DOCUMENT PASSAGE ▸
## start
Pete Dye has four courses on the list, spanning 1965 to 2016. Seven courses, including the top four, were built before the end of World War II. Four others—Jimmie Austin Golf Club at the University of Oklahoma, Duke University Golf Club, Colgate’s Seven Oaks, the University of Michigan’s Radrick Farms Golf Course—opened between 1950 and 1970. Four were constructed in the 1990s, and 10 were built after 2000.

Several college courses have been re-engineered projects atop existing courses, including those at Indiana University, the University of Virginia and both of Purdue’s courses. The survey of courses includes nine-hole layouts—which the magazine’s Best-in-State and 100 Greatest rankings do not—topped by The Course at Sewanee in Tennessee, landing at No. 10.

One course to watch is the University of North Carolina’s Finley Golf Course, which finished just outside the rankings this year. Earlier this year, Davis Love III, with brother Mark and architect Scot Sherman, completed a transformation of the school’s old 1949 George Cobb design into something entirely different with five new holes, several others re-routed and the introduction of native love grass borders and other flora. It opens in October and could make a charge onto the next edition of our Best College Courses in America.

Yale is another course to keep an eye on. Though it can’t place higher in this ranking, the 1926 C.B. Macdonald and Seth Raynor design will undergo a major renovation by Hanse and Wagner at the end of the 2023 golf season that will address its shortcomings. Built on a rugged, rocky site with some of the largest and most notable examples of Macdonald’s “ideal holes” (Yale’s version of the par-3 Biarritz, playing over water, is his most dramatic, and holes like Cape and Alps, as well as the up-and-over par-5 18th, are similarly breathtaking), the course has never been presented to its potential and has historically struggled with conditioning. It’s one of golf’s sleeping giants, and the post-renovated Yale should solidify its status as the country’s best college course and possibly break into the 100 Greatest or Second 100 Greatest courses ranking.
## end
EXERCISE DESCRIPTION ▸ Take the document passage and repeat only what runs from "Yale is another" through "Greatest courses ranking.".

SOURCE EXCERPT ▸
## start
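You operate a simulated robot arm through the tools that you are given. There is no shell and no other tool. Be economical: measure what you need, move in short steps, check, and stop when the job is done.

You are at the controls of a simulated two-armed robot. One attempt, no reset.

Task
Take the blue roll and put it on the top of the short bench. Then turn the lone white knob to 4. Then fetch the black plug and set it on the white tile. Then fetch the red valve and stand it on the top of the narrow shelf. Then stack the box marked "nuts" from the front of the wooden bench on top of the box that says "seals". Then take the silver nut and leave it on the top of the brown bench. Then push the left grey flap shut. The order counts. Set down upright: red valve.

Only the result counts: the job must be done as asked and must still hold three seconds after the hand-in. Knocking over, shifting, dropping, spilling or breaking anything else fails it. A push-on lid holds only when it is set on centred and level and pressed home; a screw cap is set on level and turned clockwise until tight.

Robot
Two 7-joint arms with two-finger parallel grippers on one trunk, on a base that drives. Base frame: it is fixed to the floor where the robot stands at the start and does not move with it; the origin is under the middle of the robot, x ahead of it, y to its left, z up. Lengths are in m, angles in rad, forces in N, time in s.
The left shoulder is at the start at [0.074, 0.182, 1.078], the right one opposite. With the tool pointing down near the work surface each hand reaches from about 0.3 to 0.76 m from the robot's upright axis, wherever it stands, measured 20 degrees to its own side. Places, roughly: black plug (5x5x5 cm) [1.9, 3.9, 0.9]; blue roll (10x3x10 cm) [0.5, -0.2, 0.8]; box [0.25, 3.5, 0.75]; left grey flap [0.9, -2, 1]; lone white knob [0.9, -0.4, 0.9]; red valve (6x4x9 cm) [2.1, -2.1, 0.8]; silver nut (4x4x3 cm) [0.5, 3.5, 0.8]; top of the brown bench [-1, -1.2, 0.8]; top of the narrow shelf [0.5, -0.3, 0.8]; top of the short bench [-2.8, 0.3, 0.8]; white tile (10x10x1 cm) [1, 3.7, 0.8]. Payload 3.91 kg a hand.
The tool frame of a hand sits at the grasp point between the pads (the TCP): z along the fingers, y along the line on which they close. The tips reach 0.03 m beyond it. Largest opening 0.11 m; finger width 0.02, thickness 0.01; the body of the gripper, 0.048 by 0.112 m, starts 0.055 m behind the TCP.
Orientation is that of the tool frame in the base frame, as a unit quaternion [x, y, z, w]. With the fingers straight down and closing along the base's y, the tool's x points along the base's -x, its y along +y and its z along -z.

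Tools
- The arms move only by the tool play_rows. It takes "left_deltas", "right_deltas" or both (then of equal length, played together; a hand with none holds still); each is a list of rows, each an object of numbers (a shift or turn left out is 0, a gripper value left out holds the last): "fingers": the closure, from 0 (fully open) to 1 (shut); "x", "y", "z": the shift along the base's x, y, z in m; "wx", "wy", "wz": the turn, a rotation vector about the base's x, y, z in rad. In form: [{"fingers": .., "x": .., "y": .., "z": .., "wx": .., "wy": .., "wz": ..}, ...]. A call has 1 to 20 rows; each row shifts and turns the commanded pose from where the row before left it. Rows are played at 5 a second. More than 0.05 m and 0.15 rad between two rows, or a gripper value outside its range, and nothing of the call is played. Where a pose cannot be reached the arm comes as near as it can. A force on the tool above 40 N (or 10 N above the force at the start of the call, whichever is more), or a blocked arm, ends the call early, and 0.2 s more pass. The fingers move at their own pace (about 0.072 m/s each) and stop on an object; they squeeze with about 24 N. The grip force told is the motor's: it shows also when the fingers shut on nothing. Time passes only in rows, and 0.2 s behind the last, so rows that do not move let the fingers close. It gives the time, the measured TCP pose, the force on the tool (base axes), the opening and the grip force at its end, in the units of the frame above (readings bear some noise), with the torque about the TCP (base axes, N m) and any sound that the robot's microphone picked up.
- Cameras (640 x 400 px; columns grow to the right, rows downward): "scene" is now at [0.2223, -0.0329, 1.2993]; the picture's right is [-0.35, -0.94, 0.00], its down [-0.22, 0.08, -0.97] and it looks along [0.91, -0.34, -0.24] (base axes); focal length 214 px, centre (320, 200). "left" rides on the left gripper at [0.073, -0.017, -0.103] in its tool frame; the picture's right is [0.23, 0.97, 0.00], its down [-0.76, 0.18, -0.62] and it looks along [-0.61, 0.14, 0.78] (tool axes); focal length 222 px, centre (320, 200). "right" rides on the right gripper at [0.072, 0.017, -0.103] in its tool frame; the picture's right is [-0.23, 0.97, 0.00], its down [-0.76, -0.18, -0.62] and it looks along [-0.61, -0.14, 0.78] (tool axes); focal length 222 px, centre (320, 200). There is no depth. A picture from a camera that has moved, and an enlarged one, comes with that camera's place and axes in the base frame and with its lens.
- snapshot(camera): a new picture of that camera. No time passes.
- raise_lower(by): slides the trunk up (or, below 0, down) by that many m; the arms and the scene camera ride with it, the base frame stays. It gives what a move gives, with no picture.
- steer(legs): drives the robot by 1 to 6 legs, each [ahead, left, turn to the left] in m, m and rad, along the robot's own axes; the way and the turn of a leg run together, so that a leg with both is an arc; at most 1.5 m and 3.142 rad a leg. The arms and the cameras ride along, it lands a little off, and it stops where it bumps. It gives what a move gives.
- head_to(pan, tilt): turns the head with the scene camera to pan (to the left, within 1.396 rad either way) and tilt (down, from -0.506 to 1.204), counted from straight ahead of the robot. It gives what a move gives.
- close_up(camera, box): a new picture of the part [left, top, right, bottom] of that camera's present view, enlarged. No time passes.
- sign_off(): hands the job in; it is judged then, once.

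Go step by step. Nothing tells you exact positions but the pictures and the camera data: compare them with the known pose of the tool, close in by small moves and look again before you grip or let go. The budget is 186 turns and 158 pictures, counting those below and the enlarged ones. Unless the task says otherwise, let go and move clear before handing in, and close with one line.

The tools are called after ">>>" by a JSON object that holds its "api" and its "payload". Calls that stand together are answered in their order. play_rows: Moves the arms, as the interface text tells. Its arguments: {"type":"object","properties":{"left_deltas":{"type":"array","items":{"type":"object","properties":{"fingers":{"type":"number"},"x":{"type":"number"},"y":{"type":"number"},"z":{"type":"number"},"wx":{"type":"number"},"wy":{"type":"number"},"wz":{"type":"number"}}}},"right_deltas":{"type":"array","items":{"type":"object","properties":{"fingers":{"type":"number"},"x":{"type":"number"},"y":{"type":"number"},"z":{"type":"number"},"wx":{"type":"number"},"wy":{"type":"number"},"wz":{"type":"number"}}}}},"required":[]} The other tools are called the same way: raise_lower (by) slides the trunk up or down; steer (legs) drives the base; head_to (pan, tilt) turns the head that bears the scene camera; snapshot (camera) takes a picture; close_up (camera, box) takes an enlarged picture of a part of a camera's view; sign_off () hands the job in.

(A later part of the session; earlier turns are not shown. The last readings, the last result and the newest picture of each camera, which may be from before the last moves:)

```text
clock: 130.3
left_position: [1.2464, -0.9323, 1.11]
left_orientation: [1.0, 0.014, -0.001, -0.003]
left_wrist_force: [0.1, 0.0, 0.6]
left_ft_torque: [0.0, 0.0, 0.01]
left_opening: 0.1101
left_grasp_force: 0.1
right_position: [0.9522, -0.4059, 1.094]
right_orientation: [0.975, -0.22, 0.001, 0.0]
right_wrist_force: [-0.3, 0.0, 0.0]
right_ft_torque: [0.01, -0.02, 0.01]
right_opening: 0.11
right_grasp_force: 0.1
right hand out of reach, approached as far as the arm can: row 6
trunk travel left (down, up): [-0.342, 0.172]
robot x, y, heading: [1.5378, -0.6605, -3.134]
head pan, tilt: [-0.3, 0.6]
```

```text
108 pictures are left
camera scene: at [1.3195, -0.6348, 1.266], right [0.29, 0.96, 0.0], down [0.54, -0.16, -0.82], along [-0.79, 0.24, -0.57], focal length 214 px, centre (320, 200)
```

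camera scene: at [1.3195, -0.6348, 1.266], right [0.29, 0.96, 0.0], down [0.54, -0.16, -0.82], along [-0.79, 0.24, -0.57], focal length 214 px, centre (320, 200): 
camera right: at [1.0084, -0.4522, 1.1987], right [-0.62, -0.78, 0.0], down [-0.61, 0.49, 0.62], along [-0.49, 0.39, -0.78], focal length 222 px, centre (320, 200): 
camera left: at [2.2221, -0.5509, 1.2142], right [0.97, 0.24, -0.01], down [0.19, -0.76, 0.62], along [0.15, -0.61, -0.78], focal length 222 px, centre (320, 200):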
## end
EXERCISE RESULT ▸
Yale is another course to keep an eye on. Though it can’t place higher in this ranking, the 1926 C.B. Macdonald and Seth Raynor design will undergo a major renovation by Hanse and Wagner at the end of the 2023 golf season that will address its shortcomings. Built on a rugged, rocky site with some of the largest and most notable examples of Macdonald’s “ideal holes” (Yale’s version of the par-3 Biarritz, playing over water, is his most dramatic, and holes like Cape and Alps, as well as the up-and-over par-5 18th, are similarly breathtaking), the course has never been presented to its potential and has historically struggled with conditioning. It’s one of golf’s sleeping giants, and the post-renovated Yale should solidify its status as the country’s best college course and possibly break into the 100 Greatest or Second 100 Greatest courses ranking.